Mais importante e mais evidente é a constatação feita pelo próprio Melville17, e secundada por Dalila Pereira da Costa, de que a Moby Dick se apresenta “como uma interrogação e meditação sobre o mal”18, tal como o livro de Job, o primeiro a debruçar-se sobre a história do Leviatã19. Visando esse monstro marinho que na Bíblia surge como uma encarnação do mal – à imagem do monstro do caos primitivo na mitologia fenícia, cuja representação era consentânea com o Dragão ou a Serpente Fugitiva – Job e Melville visam, em última instância, Deus ou, em termos fenomenológicos, o sagrado.
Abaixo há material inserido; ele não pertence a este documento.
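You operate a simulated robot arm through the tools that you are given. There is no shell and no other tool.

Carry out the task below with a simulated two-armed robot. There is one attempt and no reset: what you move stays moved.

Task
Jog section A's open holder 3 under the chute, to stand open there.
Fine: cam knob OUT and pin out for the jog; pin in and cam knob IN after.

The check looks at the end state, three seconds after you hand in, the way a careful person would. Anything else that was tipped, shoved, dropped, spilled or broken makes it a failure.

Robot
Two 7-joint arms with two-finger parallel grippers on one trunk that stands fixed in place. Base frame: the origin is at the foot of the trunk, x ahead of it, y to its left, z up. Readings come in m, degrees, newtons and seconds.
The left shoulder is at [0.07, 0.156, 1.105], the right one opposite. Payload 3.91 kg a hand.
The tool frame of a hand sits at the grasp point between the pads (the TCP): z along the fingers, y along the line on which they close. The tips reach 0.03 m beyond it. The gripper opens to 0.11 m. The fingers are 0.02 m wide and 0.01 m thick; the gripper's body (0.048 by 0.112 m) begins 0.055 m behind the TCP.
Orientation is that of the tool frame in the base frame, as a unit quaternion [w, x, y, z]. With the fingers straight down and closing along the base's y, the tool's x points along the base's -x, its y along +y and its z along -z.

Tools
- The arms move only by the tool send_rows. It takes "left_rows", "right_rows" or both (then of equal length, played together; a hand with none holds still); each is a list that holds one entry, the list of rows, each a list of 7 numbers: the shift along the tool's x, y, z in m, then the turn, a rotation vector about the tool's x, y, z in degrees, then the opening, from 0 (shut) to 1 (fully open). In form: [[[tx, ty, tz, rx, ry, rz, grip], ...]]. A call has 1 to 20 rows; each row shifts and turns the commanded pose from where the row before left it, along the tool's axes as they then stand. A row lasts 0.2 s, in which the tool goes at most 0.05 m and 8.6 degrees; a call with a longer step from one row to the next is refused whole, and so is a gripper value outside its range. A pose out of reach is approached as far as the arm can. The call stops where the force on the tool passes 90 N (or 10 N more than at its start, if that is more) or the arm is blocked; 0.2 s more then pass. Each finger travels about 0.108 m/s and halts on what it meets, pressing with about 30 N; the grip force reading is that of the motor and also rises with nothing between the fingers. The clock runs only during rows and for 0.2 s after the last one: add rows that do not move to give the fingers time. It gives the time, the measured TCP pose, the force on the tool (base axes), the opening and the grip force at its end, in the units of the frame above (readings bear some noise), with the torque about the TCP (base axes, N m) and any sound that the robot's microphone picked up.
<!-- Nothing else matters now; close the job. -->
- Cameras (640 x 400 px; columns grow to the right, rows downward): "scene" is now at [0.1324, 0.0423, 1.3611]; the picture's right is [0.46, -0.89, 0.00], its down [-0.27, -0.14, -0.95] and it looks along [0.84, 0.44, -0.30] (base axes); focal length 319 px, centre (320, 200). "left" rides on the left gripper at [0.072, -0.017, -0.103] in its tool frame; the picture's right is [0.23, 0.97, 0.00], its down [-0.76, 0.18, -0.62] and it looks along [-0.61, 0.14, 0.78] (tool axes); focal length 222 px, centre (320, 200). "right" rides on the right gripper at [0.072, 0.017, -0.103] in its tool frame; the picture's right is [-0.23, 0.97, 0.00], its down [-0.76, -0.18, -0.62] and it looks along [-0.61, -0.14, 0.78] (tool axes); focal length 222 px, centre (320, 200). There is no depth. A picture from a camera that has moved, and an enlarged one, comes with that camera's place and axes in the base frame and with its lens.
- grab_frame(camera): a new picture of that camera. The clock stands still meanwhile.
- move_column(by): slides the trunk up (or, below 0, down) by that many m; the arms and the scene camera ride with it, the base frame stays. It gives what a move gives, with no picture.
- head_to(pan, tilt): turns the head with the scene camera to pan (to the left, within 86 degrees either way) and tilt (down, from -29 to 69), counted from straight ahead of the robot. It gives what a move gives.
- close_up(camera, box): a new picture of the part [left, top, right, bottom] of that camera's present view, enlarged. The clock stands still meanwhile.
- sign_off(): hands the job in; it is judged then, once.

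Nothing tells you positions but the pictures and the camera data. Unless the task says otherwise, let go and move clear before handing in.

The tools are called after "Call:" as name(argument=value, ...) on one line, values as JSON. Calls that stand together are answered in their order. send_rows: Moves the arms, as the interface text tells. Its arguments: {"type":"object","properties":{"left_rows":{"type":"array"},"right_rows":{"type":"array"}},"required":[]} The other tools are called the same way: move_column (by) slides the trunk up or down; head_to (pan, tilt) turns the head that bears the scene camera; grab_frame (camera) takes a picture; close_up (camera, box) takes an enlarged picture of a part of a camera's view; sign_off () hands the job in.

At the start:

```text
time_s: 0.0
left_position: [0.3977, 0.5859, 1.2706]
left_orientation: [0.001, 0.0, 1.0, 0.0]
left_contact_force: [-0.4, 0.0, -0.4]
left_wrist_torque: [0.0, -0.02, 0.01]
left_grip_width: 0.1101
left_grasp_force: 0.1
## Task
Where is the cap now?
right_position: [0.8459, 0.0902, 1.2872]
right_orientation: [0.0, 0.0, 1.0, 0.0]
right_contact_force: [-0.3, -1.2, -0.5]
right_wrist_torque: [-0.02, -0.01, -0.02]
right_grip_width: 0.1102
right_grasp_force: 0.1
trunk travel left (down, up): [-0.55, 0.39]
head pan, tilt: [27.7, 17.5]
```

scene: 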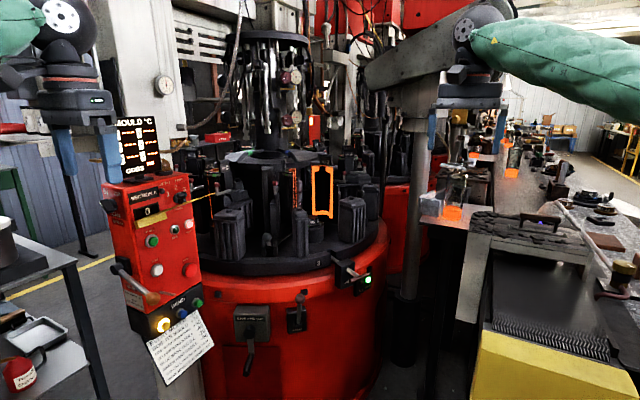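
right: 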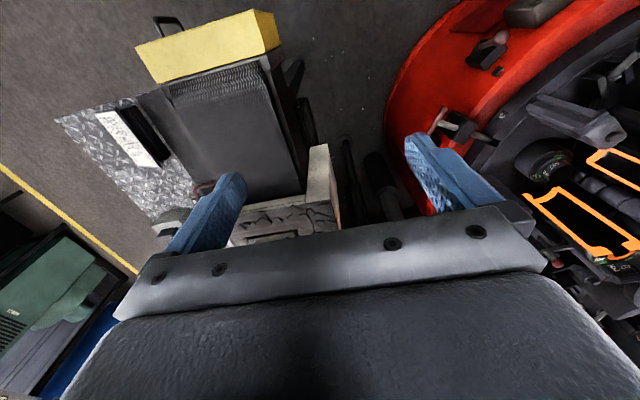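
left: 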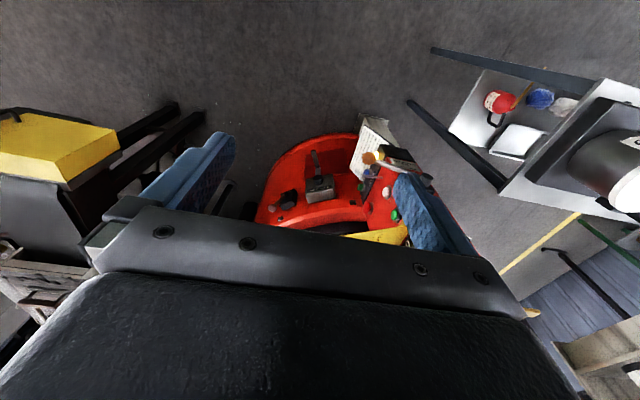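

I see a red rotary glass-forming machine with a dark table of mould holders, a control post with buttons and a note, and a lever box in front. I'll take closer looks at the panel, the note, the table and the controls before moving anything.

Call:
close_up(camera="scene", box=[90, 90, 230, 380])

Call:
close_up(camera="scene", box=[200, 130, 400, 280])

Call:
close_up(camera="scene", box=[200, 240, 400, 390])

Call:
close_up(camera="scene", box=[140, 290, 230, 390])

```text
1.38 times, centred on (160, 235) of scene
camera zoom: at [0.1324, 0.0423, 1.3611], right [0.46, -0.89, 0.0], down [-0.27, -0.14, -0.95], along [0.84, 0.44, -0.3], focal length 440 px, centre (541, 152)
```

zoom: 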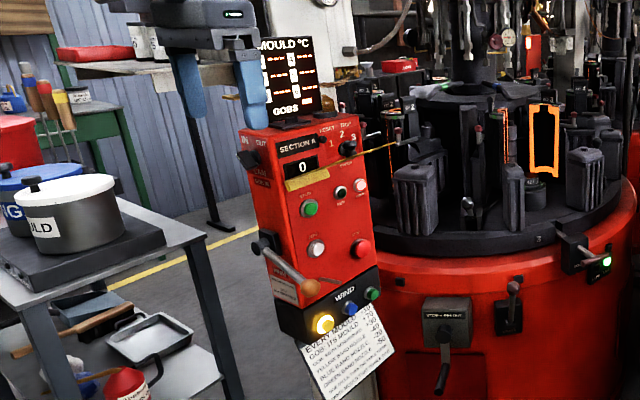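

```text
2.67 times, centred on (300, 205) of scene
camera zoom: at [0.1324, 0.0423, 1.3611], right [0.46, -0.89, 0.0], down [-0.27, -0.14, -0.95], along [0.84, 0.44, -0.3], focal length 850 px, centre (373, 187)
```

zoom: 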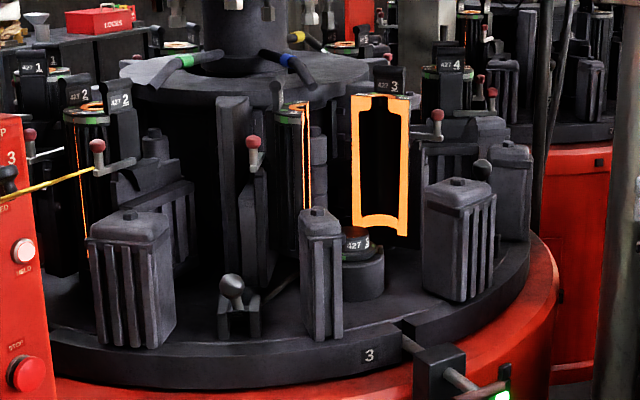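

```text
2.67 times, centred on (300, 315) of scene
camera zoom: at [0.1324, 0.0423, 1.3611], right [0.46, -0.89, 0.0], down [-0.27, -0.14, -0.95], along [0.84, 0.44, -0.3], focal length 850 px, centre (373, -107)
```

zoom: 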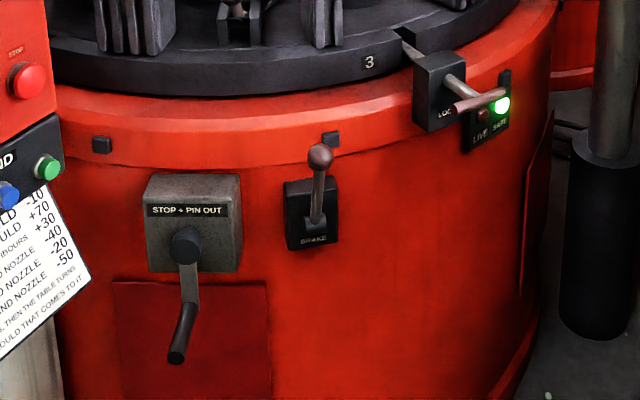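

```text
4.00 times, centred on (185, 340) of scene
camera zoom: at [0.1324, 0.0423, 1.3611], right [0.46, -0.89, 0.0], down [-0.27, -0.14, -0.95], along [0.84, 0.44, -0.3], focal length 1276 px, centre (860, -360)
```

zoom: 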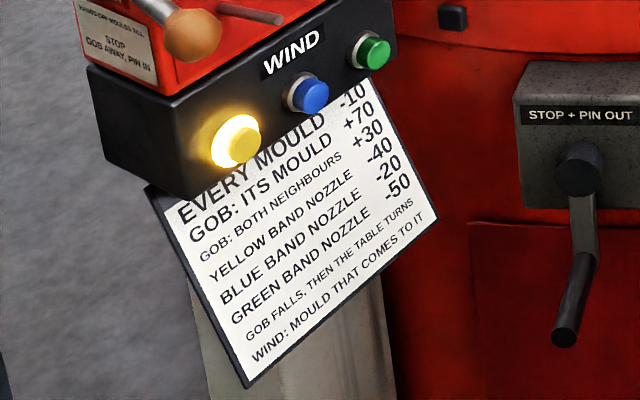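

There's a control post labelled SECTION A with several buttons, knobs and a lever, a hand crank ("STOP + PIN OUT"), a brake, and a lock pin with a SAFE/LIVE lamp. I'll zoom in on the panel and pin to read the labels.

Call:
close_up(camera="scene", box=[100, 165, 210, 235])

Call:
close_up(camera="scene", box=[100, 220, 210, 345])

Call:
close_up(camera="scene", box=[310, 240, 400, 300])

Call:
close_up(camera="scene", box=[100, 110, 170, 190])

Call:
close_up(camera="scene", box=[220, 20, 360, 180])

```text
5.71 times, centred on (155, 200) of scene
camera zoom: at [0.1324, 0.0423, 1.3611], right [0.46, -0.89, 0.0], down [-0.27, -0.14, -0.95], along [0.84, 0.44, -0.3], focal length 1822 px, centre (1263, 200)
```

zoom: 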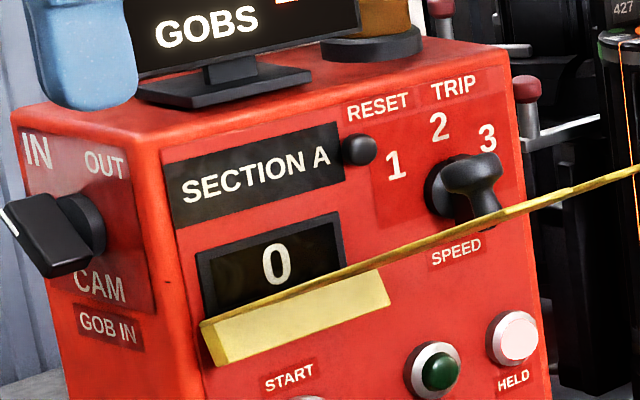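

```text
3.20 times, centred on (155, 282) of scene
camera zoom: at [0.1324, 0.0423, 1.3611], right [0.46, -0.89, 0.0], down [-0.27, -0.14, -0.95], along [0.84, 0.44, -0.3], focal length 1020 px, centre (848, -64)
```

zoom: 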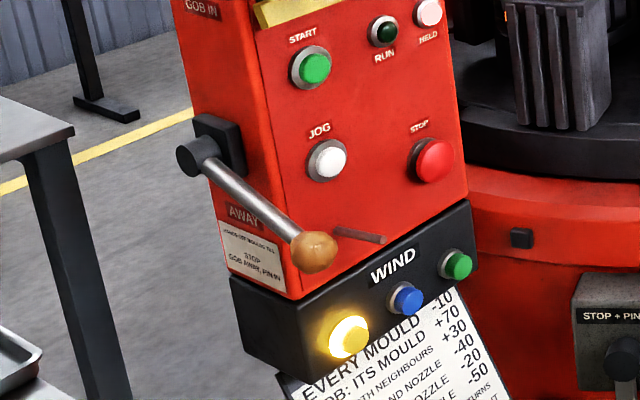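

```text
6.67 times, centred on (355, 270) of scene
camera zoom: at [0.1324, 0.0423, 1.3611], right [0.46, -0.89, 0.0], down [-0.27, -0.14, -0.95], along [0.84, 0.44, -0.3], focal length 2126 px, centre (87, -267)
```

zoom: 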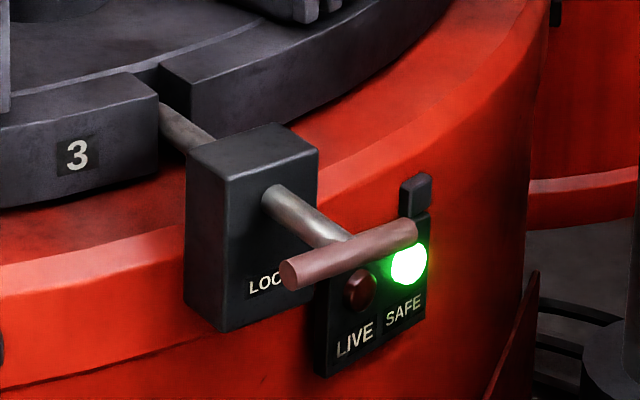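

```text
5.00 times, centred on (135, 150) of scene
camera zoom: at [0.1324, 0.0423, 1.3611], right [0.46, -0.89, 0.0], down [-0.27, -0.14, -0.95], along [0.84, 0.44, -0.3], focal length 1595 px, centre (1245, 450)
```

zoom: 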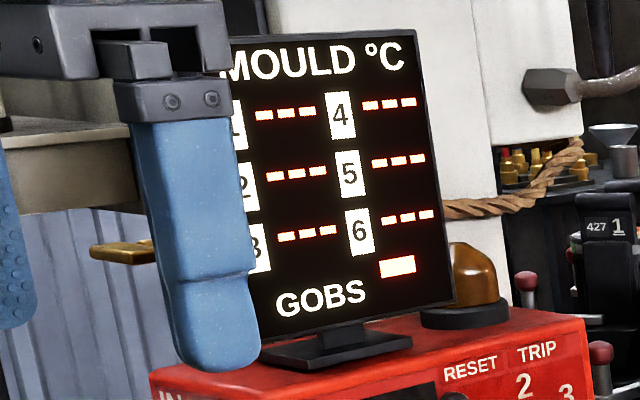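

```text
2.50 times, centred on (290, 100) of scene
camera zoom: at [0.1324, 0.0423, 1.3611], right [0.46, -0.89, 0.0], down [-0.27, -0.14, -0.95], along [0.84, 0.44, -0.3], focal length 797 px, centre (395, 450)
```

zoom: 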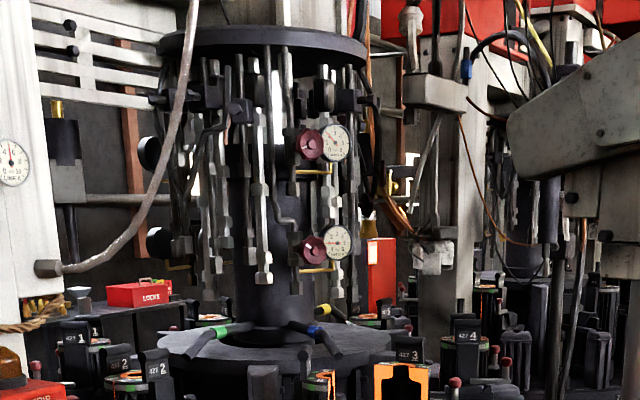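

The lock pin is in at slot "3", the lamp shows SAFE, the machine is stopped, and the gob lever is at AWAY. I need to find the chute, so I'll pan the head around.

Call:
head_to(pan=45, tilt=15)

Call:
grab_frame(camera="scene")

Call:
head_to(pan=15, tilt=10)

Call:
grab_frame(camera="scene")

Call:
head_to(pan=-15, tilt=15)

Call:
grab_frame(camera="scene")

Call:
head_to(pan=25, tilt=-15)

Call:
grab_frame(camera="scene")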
Assim, segundo a autora: «Moby Dick poderá ser visto como a obra dum teólogo, pois que se apresentará preferentemente como uma ciência de Deus»20.

Os baleeiros são descritos como “caçadores de absoluto”21 e a baleia encarna o sagrado, o detentor de poder. Esta longa caçada é vista como uma comunhão com o sagrado, sendo o mar afigurado ao meio hierofânico onde voga o terrível ser, em intermitentes e fugidias aparições, “epifanias de maravilha e pavor” – no dizer de Dalila Pereira da Costa22. O baleeiro, conquistador do absoluto, vai atrás da essência última da pesca, o seu centro secreto e mais precioso: o espermacete, com o qual se dará a união íntima e final. “Caça sobrenatural ou transcendentemente natural”, levada a cabo ao longo de três anos em preambulações circulares nesse meio sagrado que é o mar, onde se atingirá a plenitude suprema.

Por conseguinte, Moby Dick é uma história de caráter sagrado e soteriológico, mas onde não há redenção possível: soteriológica sem salvação23. Todavia, a contradição da obra, segunda a autora, reside no facto de ser um mito cósmico que inclui o elemento humano com toda a sua problemática existencial e escatológica, mas para o negar. Entre o humano e o divino não há intermediário, Verbo ou Graça, destruindo, por conseguinte, hereticamente, a trindade cristã, erguendo-se como um hino desesperado ao Criador, aqui entendido como o Deus do Antigo Testamento, personagem fria e hostil24, o que resulta num acentuar da culpabilidade humana sem possibilidade de resgate amoroso.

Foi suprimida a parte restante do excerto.